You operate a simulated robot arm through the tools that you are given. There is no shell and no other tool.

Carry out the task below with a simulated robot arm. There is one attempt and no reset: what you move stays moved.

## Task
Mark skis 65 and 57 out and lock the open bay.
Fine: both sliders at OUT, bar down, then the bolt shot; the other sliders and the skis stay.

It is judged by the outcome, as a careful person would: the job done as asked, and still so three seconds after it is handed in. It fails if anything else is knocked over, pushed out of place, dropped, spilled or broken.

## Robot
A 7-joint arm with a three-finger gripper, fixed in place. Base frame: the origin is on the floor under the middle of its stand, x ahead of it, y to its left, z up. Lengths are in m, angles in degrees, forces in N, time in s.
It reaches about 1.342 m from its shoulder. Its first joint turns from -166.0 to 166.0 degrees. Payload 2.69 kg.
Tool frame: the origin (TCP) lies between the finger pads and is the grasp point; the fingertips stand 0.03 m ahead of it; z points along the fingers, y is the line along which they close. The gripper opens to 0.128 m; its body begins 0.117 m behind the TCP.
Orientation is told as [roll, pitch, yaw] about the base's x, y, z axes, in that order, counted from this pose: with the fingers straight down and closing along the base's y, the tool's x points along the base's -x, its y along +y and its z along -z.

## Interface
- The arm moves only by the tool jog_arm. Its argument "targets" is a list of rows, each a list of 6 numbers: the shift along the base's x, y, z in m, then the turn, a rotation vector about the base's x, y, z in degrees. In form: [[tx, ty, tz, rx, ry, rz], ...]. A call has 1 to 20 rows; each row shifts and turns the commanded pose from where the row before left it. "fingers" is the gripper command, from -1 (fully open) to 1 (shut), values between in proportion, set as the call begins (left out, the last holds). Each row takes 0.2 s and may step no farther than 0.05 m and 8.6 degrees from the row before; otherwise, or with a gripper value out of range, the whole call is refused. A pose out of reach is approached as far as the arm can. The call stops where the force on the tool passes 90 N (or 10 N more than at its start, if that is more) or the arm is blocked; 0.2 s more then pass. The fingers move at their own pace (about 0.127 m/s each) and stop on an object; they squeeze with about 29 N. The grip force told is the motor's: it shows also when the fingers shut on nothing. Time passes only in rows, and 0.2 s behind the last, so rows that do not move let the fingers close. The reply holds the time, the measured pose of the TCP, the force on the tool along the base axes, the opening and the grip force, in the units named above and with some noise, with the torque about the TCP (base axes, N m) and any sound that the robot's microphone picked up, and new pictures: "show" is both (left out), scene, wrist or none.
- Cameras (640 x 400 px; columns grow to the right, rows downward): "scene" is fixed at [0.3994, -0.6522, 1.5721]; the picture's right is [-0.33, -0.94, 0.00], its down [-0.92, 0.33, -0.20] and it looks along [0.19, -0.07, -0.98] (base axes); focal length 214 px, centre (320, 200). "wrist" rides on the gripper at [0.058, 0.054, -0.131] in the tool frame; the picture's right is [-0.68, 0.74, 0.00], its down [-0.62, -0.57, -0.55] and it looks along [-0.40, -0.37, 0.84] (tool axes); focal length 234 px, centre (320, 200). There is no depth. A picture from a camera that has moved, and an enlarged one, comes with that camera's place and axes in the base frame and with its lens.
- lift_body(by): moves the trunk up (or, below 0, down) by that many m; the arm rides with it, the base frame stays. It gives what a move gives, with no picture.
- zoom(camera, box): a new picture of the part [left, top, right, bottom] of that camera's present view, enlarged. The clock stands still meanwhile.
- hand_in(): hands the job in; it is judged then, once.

****

* WHAT THE TASK ASKS: Your task is to transcribe the listing above in full, exactly as given.

* FINAL RESULT:
You operate a simulated robot arm through the tools that you are given. There is no shell and no other tool.

Carry out the task below with a simulated robot arm. There is one attempt and no reset: what you move stays moved.

## Task
Mark skis 65 and 57 out and lock the open bay.
Fine: both sliders at OUT, bar down, then the bolt shot; the other sliders and the skis stay.

It is judged by the outcome, as a careful person would: the job done as asked, and still so three seconds after it is handed in. It fails if anything else is knocked over, pushed out of place, dropped, spilled or broken.

## Robot
A 7-joint arm with a three-finger gripper, fixed in place. Base frame: the origin is on the floor under the middle of its stand, x ahead of it, y to its left, z up. Lengths are in m, angles in degrees, forces in N, time in s.
It reaches about 1.342 m from its shoulder. Its first joint turns from -166.0 to 166.0 degrees. Payload 2.69 kg.
Tool frame: the origin (TCP) lies between the finger pads and is the grasp point; the fingertips stand 0.03 m ahead of it; z points along the fingers, y is the line along which they close. The gripper opens to 0.128 m; its body begins 0.117 m behind the TCP.
Orientation is told as [roll, pitch, yaw] about the base's x, y, z axes, in that order, counted from this pose: with the fingers straight down and closing along the base's y, the tool's x points along the base's -x, its y along +y and its z along -z.

## Interface
- The arm moves only by the tool jog_arm. Its argument "targets" is a list of rows, each a list of 6 numbers: the shift along the base's x, y, z in m, then the turn, a rotation vector about the base's x, y, z in degrees. In form: [[tx, ty, tz, rx, ry, rz], ...]. A call has 1 to 20 rows; each row shifts and turns the commanded pose from where the row before left it. "fingers" is the gripper command, from -1 (fully open) to 1 (shut), values between in proportion, set as the call begins (left out, the last holds). Each row takes 0.2 s and may step no farther than 0.05 m and 8.6 degrees from the row before; otherwise, or with a gripper value out of range, the whole call is refused. A pose out of reach is approached as far as the arm can. The call stops where the force on the tool passes 90 N (or 10 N more than at its start, if that is more) or the arm is blocked; 0.2 s more then pass. The fingers move at their own pace (about 0.127 m/s each) and stop on an object; they squeeze with about 29 N. The grip force told is the motor's: it shows also when the fingers shut on nothing. Time passes only in rows, and 0.2 s behind the last, so rows that do not move let the fingers close. The reply holds the time, the measured pose of the TCP, the force on the tool along the base axes, the opening and the grip force, in the units named above and with some noise, with the torque about the TCP (base axes, N m) and any sound that the robot's microphone picked up, and new pictures: "show" is both (left out), scene, wrist or none.
- Cameras (640 x 400 px; columns grow to the right, rows downward): "scene" is fixed at [0.3994, -0.6522, 1.5721]; the picture's right is [-0.33, -0.94, 0.00], its down [-0.92, 0.33, -0.20] and it looks along [0.19, -0.07, -0.98] (base axes); focal length 214 px, centre (320, 200). "wrist" rides on the gripper at [0.058, 0.054, -0.131] in the tool frame; the picture's right is [-0.68, 0.74, 0.00], its down [-0.62, -0.57, -0.55] and it looks along [-0.40, -0.37, 0.84] (tool axes); focal length 234 px, centre (320, 200). There is no depth. A picture from a camera that has moved, and an enlarged one, comes with that camera's place and axes in the base frame and with its lens.
- lift_body(by): moves the trunk up (or, below 0, down) by that many m; the arm rides with it, the base frame stays. It gives what a move gives, with no picture.
- zoom(camera, box): a new picture of the part [left, top, right, bottom] of that camera's present view, enlarged. The clock stands still meanwhile.
- hand_in(): hands the job in; it is judged then, once.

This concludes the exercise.